Maxine Kumin’s delightful reminiscence of mothering and writing with Anne Sexton will stay with me long after the book is back on the shelf. It is one of the more conventional of the essays, narrative and historical rather than theoretical and lyrical. In it Kumin braids together her writing, her friendship with Sexton, and her motherhood. Among her laments — the “sexist condescension that regards poems about domestic relationships as . . . unworthy of serious critique” (9). It’s a condescension that, as Kumin knows, even feminists have felt — and the poets throughout the anthology do their best to undo it.
Carol Muske-Dukes’s “Heart Murmur” belies the French feminist contention (popular in the early 90s, though less so now) that somehow women are shut out from language, excluded from a patriarchal linguistic system. Rather, Muske-Dukes claims “my earliest sense of language has to do with my mother and unpredictability” (187). Her mother’s heart murmur becomes a metaphor for her unpredictable moods, her interruptibility becoming its own poetics, an arrhythmia that informs Muske-Dukes’s poetics, her prosody. Carol Ostriker similarly makes a claim for a maternal language, rejecting “the famous masculinity of language” with — what seems just as self-evidently true — the claim that “Silence is masculine. Masculinity is silence. . . . He keeps a stiff upper lip which makes it difficult to talk” (156). Yet Pam Rehm’s essay, following on the heels of Ostriker’s, depicts a differently gendered language, a family in which the father told stories “while, on the other hand, the women in my family have always used talents — talents with a use value: canning, baking, sewing, gardening — to represent themselves, never words” (169). Rehm turns this feminine silence, however, into its own poetry: “my poems are full of words that I’m afraid of saying” (169). Language has no gender, but we who inhabit gendered selves make language our own, these essays say, in any number of mysterious and powerful ways.
In another lovely, fractured essay (many of the essays in this book are fractured, built up like mosaics or collages, interrupted as if by the calls of mothering, or dialogic as so much of parenting is), Susan Griffin juxtaposes the stages of pregnancy, childbirth, and early infancy with writing, so that “Conception” is followed by “(Epic)” and “Lullaby” by “(Resonance).” The literary terms, italicized and in parentheses, here seem to take a back seat to the quotidian, elemental signifiers of motherhood that precede and, thereby, to some extent, direct them.
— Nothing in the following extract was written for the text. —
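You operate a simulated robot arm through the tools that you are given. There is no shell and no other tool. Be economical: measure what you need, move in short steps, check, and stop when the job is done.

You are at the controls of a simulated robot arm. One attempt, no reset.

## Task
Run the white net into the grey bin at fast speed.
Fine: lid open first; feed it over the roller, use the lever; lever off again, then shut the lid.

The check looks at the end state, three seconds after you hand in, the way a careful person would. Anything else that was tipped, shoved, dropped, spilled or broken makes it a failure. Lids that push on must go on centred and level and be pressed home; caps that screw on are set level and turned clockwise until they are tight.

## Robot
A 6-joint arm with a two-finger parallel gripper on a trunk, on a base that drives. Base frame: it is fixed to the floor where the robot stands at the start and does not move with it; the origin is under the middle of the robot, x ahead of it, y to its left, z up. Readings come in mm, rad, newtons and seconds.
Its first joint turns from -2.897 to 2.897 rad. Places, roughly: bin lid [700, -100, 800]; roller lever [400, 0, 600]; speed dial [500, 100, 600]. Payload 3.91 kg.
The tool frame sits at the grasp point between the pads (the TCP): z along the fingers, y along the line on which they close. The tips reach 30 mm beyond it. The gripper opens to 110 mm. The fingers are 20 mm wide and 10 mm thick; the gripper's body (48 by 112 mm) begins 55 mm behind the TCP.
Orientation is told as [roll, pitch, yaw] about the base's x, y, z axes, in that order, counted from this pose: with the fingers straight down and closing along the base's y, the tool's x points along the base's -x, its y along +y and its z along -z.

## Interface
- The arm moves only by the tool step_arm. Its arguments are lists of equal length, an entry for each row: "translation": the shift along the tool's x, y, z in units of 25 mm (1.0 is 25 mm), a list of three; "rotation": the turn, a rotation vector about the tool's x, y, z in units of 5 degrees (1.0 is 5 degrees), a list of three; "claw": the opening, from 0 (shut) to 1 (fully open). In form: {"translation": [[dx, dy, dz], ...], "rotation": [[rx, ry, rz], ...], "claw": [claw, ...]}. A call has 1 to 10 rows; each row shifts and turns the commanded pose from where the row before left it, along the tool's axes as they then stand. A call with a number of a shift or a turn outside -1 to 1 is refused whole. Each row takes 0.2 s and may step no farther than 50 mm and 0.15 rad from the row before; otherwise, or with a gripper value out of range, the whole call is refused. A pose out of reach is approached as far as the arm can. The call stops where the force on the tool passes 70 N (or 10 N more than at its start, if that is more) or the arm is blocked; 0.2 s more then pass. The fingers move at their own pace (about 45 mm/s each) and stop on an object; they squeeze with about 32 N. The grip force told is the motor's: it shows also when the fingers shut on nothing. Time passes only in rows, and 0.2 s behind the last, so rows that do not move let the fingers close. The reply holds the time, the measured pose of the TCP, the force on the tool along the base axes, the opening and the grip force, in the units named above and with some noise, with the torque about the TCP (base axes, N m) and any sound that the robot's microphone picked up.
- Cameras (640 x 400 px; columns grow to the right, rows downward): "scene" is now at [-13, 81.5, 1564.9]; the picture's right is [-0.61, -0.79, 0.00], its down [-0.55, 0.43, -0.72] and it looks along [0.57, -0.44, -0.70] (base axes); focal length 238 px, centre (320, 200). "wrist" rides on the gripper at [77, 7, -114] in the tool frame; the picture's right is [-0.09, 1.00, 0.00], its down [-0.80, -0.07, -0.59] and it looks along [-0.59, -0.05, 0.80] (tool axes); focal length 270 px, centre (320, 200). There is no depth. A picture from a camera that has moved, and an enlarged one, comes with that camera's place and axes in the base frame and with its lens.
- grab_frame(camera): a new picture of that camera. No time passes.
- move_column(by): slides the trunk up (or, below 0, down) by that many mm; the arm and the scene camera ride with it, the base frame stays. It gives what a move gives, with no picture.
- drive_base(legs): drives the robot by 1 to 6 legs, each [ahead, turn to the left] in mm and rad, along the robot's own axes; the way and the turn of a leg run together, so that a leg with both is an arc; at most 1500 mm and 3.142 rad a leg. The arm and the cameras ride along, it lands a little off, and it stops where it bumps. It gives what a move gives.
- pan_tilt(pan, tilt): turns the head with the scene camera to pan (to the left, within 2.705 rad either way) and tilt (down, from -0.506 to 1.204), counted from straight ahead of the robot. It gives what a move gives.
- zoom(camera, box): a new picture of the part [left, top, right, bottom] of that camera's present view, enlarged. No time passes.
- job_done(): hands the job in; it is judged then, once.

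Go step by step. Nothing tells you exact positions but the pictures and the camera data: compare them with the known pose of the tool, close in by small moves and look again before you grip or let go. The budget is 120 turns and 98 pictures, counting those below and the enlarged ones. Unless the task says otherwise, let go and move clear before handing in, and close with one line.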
This review, like many of the essays in the book, feels formless. There is so much to say about motherhood, about poetics, so much to respond to, that what I choose feels arbitrary. I could write something else about this book tomorrow. We impose forms on language, on experience, so not to drown in it, but we know — always — that the forms are illusory, could be shattered at any moment, by baby’s cry, by labor pains, by unspeakable loss or unknowable joy. The essays impose form on the formless experience of motherhood, acknowledging the ways in which poetry imposes its own forms, also partial but also true. Dale Going, in “Poetma,” writes that mothering helped her writing, as it forced her to “act as if I knew more than I did” (227). So, the form creates the content, enables it — and then doubles back on itself, as she also notes: “My daughter’s becoming a mother . . . released me. The cycles of motherhood and daughterhood have become more fluid. I can be with her now and still contain my girlhood, not just hers. We can be several ages, several selves, at once” (230). Thus, the roles we assume, the forms we choose, are not permanent, perhaps, but enable each other.
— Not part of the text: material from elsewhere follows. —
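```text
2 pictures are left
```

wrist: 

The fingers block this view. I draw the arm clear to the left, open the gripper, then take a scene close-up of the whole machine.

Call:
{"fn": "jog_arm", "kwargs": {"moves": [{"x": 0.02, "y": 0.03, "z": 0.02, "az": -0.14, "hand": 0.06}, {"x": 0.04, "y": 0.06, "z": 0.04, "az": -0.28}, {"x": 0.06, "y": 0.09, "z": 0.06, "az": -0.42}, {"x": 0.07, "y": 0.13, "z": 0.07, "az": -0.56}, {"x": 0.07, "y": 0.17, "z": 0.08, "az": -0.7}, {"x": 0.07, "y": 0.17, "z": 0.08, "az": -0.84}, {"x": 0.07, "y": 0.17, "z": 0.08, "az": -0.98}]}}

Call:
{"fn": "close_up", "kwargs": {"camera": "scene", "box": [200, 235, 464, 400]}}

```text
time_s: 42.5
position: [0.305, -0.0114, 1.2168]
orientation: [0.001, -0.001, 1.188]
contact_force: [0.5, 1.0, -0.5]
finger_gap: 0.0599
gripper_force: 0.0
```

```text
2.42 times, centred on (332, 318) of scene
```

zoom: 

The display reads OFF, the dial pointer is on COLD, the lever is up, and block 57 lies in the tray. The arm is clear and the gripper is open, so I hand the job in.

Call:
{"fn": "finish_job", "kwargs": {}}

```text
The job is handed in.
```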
This stunning collection of essays cannot be the last word on poetics and motherhood; it breaks new ground, though, by putting the two terms together and letting them play, giving the poets room to explore the contours of two experiences, so disparate and, yet, for these poets at any rate, so connected. Not every poet who is a parent will agree with everything in the volume — indeed, not every author represented in it would agree with every other one. But between them, they open up a space for other poets, other mothers, to explore their own experiences, to compare and contrast them to what they read here.
For me, C.D. Wright’s “In a Ring of Cows Is the Signal Given: Ruminations on Mothering and Writing” brought nods of recognition: “When my husband and I met other couples with a baby, we joined heads and bored into their glowing faces to ask in abrupt, strained unison if ‘it’ slept. And if ‘it’ did, we shunned those people” (195). It wasn’t sleep for my husband and me, it was colic, but that sense of an in- and out-group of parents, of those who were “getting it” and those who weren’t, resonates powerfully for me. But this won’t mean the same for those whose “it” slept and didn’t cry, I suppose. They may feel mysteriously rejected, shunned for no fault of their own. To them I apologize, and direct them to someone like Barbara Einzig, perhaps, whose baby slept (from 5 to 7 am, at least), and whose “FIRST THINGS FIRST: notes toward a discovery of BEING A MOTHER BEING A WRITER” details the particularity of early childhood, the dangers of generalizing. Both Wright and Einzig move beyond those early days of difficult parenting and create poetry out of, sometimes even against, their experiences. Both are right (I first typed “write,” one of the pleasures of the book being the ease with which the poet-authors pun and play with language).
The Grand Permission invites us in, as the title suggests: it begins the conversation which its readers can continue, as I will continue to dip back into the book and discover new nuggets, new wisdom. There’s plenty here for mothers who are poets, plenty for mothers who aren’t poets, either, but who struggle to make sense of their experience in whatever way they can. We are not alone.